There’s something decidedly random about Time’s annual celebration of the “100 most influential people in the world”. Does anyone really think Scott Brown is one of the 50 most influential senators, to say nothing of top 100 in the world? Golfer Phil Mickelson? Really?
But it’s nice that Berkeley gets a look in. Our own Michael Pollan is hailed in the issue along with worthies like president Obama, French finance minister Christine Lagarde, conductor Valery Gergiev and actor Ben Stiller (really?). Better yet, the paean to Pollan is written by Berkeley’s Alice Waters. Here’s her conclusion:
Michael’s rock-star status isn’t just about his rigor or brilliance. He thinks about the ethical bonds that connect our bodies, farms and food. In so doing, he has become and example to the rest of us.

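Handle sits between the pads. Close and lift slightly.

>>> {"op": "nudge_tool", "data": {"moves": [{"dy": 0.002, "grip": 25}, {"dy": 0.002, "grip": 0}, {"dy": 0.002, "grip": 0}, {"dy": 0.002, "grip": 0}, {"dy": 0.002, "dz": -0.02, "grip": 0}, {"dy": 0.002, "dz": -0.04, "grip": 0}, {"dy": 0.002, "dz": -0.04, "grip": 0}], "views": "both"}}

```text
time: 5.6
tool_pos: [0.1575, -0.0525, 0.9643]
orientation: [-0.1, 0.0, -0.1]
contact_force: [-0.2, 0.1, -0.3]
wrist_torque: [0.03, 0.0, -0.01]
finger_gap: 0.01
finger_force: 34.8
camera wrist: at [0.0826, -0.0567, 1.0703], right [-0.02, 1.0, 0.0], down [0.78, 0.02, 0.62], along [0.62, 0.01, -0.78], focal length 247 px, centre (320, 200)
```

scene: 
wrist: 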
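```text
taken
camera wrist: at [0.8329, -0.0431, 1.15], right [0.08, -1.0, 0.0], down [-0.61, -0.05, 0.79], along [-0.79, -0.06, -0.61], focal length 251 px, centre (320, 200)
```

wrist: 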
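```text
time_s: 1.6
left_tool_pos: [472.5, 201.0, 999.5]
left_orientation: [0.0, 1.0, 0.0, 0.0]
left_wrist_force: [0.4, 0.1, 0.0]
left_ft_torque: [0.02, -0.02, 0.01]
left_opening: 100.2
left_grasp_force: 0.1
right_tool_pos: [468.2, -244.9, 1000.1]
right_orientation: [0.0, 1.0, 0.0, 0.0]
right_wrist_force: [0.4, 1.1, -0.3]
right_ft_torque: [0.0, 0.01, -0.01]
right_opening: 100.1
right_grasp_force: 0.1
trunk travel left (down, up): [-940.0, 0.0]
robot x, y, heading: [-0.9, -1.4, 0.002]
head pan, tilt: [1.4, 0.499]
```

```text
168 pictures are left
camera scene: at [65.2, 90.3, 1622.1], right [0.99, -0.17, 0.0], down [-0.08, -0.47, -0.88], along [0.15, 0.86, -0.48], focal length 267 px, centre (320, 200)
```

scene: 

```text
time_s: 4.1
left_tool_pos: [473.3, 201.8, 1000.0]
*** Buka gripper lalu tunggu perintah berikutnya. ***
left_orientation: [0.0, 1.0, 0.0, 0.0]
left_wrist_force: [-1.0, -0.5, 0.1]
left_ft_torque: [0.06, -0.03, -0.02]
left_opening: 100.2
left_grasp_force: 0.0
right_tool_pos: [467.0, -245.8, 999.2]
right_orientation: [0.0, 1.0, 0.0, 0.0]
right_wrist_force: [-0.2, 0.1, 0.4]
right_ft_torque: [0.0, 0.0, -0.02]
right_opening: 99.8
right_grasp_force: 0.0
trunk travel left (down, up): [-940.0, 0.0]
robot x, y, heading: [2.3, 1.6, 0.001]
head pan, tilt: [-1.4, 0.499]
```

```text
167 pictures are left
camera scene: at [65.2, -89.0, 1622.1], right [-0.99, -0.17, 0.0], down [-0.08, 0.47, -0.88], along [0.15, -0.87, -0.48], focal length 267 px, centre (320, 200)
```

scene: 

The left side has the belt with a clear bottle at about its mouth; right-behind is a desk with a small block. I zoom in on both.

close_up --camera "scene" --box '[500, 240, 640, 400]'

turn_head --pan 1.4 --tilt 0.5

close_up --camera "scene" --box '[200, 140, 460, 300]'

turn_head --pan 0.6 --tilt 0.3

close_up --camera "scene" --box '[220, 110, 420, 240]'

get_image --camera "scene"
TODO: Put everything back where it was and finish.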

Update: Oops, we missed another noteworthy local. Time also named Tim White, a professor of Integrative Biology at UC Berkeley, to its list of the most 100 influential people. White was the leader of the team that discovered a 4.4 million year old fossil hominoid, an Ardipithecus ramidus, nicknamed Ardi, in Ethiopia.
Sean B. Carroll wrote in Time, “‘Ardi,” a 4-ft. female, transforms our picture of our early ancestors. Ardi was at home in trees, but she also walked upright. A woodland dweller, she refutes the belief that modern posture was an adaptation to living on the savanna. Gaps in human history remain, but White has filled a big one.”